„Stadtbild“-Streit: Feministin Alice Schwarzer springt Merz bei – und nennt eigentliches Problem
Die Debatte um die „Stadtbild“-Aussage von Friedrich Merz gärt seit Tagen. Nun meldet sich auch Alice Schwarzer zu Wort und wendet sich an Kritiker.
Berlin – Friedrich Merz steht also zu seiner viel diskutierten Wortwahl. „Ich habe gar nichts zurückzunehmen – im Gegenteil“, betonte der Bundeskanzler und CDU-Chef am Montag (20. Oktober) nach der Präsidiumsklausur seiner Partei. Damit unterstrich er seine während eines Auftritts in Potsdam zum Erstarken der AfD gemachte Aussage, „wir haben natürlich immer im Stadtbild noch dieses Problem“, weshalb „in sehr großem Umfang auch Rückführungen“ auf den Weg gebracht würden.
Angesichts der Kritik vor allem aus den Reihen der Grünen und der Linken ergänzte Merz nun auch: „Fragen Sie Ihre Kinder, fragen Sie Ihre Töchter, fragen Sie im Freundes- und Bekanntenkreis herum: Alle bestätigen, dass das ein Problem ist – spätestens mit Einbruch der Dunkelheit.“ Im Fokus stünde die „Sicherheit im öffentlichen Raum“. Unterstützung bekommt Merz nun von einer Seite, von der es wohl selbst weniger erwartet hätte.

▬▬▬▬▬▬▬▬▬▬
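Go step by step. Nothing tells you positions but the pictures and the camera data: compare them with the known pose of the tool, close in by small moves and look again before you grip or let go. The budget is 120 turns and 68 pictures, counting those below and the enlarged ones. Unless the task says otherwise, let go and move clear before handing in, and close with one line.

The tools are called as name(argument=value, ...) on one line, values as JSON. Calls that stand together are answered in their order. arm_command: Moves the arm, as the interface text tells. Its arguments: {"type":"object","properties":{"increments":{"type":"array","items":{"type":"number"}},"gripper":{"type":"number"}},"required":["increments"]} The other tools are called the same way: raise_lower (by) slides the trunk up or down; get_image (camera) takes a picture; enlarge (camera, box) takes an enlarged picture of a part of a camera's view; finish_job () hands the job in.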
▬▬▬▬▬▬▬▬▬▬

Merz und das „Stadtbild“: Feministin Schwarzer findet Aussage nicht rassistisch
Denn Alice Schwarzer äußerte sich in einem Kommentar in ihrer Frauenzeitschrift Emma zu der seit Tagen schwelenden „Stadtbild“-Debatte. Anstoß nimmt sie dabei in erster Linie an einer Spiegel-Reportage, in der sich ein Redakteur das Stadtbild in der Merz-Nachbarschaft im Sauerland einmal genauer angeschaut hat. Schwarzers Hauptproblem: dass in der Debatte schnell mit Rassismusvorwürfen hantiert werde, was jedoch in dem Artikel des Nachrichtenmagazins nicht der Fall ist.
„Aber ist das ‚problematische Stadtbild‘ wirklich rassistisch?“, fragt sie und antwortet direkt: „Ich meine: Nein!“ Zugleich kritisiert die Feministin Merz dafür, nicht konkret geworden zu sein: „Es ist ein bisschen feige, so zu reden. Da schwurbelt einer, der die Dinge nicht beim Namen nennen will, um keinen Ärger zu kriegen. Und nun hat er den Ärger trotzdem.“
Wenn Merz statt von Menschen nur vom Stadtbild spreche, sei dies „ein Quatsch“. Schwarzer fragt: „Warum sagt der Kanzler nicht, dass es vor allem in kleineren Städten die auf den Ecken der Bahnhöfe und Marktplätze rumstehenden ‚Fremden‘ sind, die Einheimische beunruhigen?“ Das große Problem sei, dass diese jungen Männer nach Europa gekommen seien, um Arbeit zu finden, sie hier aber noch nicht einmal arbeiten dürften.
Daher sollten jene Kritiker, die Merz „Rassismus“ unterstellen würden, „besser dazu beitragen, dass diese jungen Männer Arbeit bekommen. Und sie sollten sie nach den gleichen Kriterien beurteilen wie Jungmänner-Banden mit blonden Haaren und blauen Augen.“
Özdemir mit Verständnis für Merz: Kanzler muss Problem adressieren dürfen
Verständnis für den Vorstoß von Merz zeigte mit Cem Özdemir auch ein Grünen-Politiker. Der ehemalige Landwirtschaftsminister, der 2026 Ministerpräsident von Baden-Württemberg werden will, hätte sich jedoch auch eine klare Abgrenzung erhofft.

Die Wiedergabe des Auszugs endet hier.